Search the listing for the string "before" and copy every line that contains it.
--- Begin ---
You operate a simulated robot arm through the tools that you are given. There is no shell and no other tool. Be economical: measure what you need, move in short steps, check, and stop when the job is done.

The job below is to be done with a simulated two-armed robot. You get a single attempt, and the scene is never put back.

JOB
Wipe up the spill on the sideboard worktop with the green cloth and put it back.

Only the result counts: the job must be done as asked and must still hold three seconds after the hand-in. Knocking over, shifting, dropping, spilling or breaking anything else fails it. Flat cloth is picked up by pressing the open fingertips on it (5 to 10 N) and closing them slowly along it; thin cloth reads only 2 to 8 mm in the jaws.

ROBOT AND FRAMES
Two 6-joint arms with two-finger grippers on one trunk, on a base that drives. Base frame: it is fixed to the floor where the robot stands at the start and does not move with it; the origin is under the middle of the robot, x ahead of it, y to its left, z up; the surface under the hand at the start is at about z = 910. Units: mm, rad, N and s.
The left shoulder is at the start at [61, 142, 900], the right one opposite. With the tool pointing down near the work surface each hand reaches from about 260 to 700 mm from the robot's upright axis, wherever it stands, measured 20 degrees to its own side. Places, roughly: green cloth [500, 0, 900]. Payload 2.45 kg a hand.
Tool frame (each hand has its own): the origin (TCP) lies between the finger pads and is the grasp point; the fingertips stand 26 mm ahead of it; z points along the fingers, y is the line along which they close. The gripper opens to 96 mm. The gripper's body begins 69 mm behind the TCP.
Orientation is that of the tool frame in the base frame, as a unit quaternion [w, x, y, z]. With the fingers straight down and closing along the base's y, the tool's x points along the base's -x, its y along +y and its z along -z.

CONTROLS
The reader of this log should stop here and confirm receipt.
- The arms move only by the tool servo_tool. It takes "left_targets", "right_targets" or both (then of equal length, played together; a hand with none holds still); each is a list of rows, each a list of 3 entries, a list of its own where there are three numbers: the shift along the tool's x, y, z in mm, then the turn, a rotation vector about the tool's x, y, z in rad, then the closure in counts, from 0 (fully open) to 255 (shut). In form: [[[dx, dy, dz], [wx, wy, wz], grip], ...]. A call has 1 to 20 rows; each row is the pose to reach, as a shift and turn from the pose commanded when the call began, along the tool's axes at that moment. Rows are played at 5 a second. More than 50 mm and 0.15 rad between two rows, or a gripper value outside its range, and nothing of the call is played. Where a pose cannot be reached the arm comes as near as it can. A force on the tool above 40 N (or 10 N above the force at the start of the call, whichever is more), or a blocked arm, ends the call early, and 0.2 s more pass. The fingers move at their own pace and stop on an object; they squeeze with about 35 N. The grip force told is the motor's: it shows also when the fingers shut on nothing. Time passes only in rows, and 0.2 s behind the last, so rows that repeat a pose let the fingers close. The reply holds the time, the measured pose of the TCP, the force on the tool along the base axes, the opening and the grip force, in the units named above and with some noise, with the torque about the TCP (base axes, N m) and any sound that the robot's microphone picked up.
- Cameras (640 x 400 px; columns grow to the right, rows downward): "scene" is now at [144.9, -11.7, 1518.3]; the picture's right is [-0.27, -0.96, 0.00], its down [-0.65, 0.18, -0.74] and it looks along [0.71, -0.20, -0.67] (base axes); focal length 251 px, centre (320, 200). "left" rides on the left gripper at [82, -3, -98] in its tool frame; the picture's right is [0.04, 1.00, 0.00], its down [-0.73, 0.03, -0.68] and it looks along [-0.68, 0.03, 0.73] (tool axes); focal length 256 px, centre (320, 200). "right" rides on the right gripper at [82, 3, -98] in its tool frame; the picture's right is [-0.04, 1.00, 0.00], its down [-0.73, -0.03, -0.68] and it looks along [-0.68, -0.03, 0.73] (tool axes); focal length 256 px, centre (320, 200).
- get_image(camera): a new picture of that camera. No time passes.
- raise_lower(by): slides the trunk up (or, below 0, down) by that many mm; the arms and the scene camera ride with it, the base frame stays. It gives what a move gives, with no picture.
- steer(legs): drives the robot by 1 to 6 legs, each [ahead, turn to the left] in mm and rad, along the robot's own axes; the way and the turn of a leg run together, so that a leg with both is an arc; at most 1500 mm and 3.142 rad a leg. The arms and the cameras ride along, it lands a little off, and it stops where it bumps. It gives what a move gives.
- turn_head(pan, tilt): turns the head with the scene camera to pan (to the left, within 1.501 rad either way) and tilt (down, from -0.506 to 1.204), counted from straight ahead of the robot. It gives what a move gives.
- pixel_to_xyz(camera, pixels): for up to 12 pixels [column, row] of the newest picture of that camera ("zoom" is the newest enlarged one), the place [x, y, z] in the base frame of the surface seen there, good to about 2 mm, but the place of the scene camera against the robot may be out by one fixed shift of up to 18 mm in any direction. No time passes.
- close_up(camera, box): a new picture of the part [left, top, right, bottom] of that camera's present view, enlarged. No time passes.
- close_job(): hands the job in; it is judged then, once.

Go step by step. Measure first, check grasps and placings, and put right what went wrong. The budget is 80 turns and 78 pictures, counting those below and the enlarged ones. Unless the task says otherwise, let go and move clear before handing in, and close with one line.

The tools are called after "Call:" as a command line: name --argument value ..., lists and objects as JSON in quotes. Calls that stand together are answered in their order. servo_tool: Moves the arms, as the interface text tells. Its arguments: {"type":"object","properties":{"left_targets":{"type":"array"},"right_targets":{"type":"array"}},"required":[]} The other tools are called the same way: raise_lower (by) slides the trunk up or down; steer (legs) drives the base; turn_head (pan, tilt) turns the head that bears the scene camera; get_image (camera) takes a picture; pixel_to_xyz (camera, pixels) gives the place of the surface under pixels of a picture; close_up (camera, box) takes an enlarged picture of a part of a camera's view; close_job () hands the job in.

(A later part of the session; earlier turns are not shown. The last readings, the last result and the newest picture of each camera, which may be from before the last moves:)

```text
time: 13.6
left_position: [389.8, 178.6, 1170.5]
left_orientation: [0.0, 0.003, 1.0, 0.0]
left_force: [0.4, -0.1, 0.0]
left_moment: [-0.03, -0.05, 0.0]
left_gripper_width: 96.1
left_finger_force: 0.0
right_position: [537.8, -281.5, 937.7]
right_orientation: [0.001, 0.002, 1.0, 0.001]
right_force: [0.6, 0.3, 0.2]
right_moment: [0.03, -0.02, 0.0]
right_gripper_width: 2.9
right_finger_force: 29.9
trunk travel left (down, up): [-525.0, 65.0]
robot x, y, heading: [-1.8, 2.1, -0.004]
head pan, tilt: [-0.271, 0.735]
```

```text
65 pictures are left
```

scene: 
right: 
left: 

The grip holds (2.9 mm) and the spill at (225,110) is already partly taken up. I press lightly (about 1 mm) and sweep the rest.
--- End ---
**TASK OUTPUT:**
Go step by step. Measure first, check grasps and placings, and put right what went wrong. The budget is 80 turns and 78 pictures, counting those below and the enlarged ones. Unless the task says otherwise, let go and move clear before handing in, and close with one line.
(A later part of the session; earlier turns are not shown. The last readings, the last result and the newest picture of each camera, which may be from before the last moves:)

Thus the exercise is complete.